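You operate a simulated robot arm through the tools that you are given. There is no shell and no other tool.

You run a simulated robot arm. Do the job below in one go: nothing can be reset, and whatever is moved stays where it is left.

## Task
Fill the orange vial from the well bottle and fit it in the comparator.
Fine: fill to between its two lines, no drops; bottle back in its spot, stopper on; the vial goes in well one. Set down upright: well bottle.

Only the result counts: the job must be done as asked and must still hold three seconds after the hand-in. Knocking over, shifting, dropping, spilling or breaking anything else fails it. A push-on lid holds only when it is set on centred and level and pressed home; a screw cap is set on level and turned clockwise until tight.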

-.-.-

• _EXERCISE DETAILS_
Retype all of the material above with every character intact.

• _EXERCISE OUTPUT_
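You operate a simulated robot arm through the tools that you are given. There is no shell and no other tool.

You run a simulated robot arm. Do the job below in one go: nothing can be reset, and whatever is moved stays where it is left.

## Task
Fill the orange vial from the well bottle and fit it in the comparator.
Fine: fill to between its two lines, no drops; bottle back in its spot, stopper on; the vial goes in well one. Set down upright: well bottle.

Only the result counts: the job must be done as asked and must still hold three seconds after the hand-in. Knocking over, shifting, dropping, spilling or breaking anything else fails it. A push-on lid holds only when it is set on centred and level and pressed home; a screw cap is set on level and turned clockwise until tight.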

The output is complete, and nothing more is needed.